The whole point of breaking….
Breaking (and I’m speaking here of the emotional/mental/soulful sort) is painful. Sometimes excruciatingly so. And we generally go to great lengths to avoid it. Even if it means exacting our pain onto someone else or some other situation, just so we don’t have to fully experience it ourselves. But it’s like when you knock a wine glass off the kitchen counter and it lands, shattering, on the kitchen floor–once the fall has begun, the inevitable result is the shattering.
I’m a weeper–always have been, always will be. I cry over movies, over sweet commercials, over amazing things my daughter says, over precious memories or thoughtful gifts. I cry when I’m filled with joy, overwhelmed with beauty, or just inexplicably moved by a word or thought or deed. I am often a crier when I speak in public–because the things I’m saying mean so much to me that I can think of no other way to express it.
I have always suspected my tears are sometimes uncomfortable for those around me. Despite all evidence pointing to the necessity of tears, we still chalk them up as a sign of weakness in our culture. “Big girls don’t cry,” and all that.
This one does…though I’ve learned to curb it, control (#sortof #notreally #keepreading) the extent of it, over the years out of professional necessity, and a desire not to upset those around me.
What I can’t curb, can’t control, are tears of anger or sadness. And because I know I can’t control them, I generally attempt to push them back, tamp them down with everything I’ve got. If the flood gates open in these moments (and eventually, they always do), it’s an ugly cry all the way down and like most everyone else, I’d rather skip that part. Such vulnerability is hard. Exhausting. And it leaves you feeling like you’ve just set your heart loose to wander about without protection, even more subject than normal to bruising and breaking.
But here’s the thing–there’s all kinds of science about the healing power of tears. Of just freaking letting go. Letting it out. And I was reminded of that, too, this week. Someone I love reminded me that tears can sometimes help wash the pain away, or at least make way for something beautiful to come of it. Like an ancient river, maybe, that rushes across a landscape with such power and grace and force that it forms a canyon, a vast gaping space that then becomes a thing of beauty, something to behold with awe and wonder.

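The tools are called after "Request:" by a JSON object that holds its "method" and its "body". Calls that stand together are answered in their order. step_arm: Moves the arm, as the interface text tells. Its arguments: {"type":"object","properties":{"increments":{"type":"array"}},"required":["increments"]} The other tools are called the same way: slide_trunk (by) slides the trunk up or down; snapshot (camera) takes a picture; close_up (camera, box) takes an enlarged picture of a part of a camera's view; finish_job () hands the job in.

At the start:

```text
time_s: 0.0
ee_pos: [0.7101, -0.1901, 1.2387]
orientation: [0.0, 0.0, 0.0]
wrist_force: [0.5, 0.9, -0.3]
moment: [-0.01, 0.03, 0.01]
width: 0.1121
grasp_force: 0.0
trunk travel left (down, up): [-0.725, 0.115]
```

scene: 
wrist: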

Mostly, I think, tears are a physical expression of letting go of that great illusion we have known as control. Control over those around us. Over our own emotions. Over our own lives. Control is, at best, a cruel joke, and those who don’t know that are either kidding themselves or are simply narcissists of the worst kind, believing they can manipulate everything around them to their own purposes.
If you’re really going to live at all, there is only leaning into this life–with all its joy and all its pain–and trusting that there is goodness in the journey, even when it’s hard to see.
There’s a time and a place for bucking up, buttercup. And I’m a big believer in the necessity of instilling that thing called “grit,” that is hard to define or qualify, but so essential, in our children and practicing it ourselves. Resilience matters, and sometimes you just have to do what needs doing. Even (and most especially) the hard things.
But I also believe that sometimes the greatest indication of our strength is our willingness to say, “I need help. I need you to be with me. I cannot do this alone.” And that can mean the all-important tears of letting go. Of simply letting the pain express itself, so it can do its work on our lives and lead us into the beauty that is possible on the other side of what we have experienced as destruction.
Look, avoiding the pain, whether by ignoring it or self-medicating, or masking it–it doesn’t work. I promise. And attempting to do so is only going to wreck your life or make you a miserable human being.
We were meant for so much more. And living fully into what it means to be human is to know both love and loss–each in their own way terrifying, life-altering, and beyond any shred of any supposed control.
Assume that pain will come, even as it takes our breath away when it does. But assume, too, that it was never meant to be shouldered alone. The unbearableness of it is not forever, even as it will never quite leave you. Follow it. Sit with it. Cry it out. Even better if you’re so wildly lucky as I am to have someone who can stand your ugly cry….
Something new is being formed by your tears. Maybe even something beautiful, that has never been before.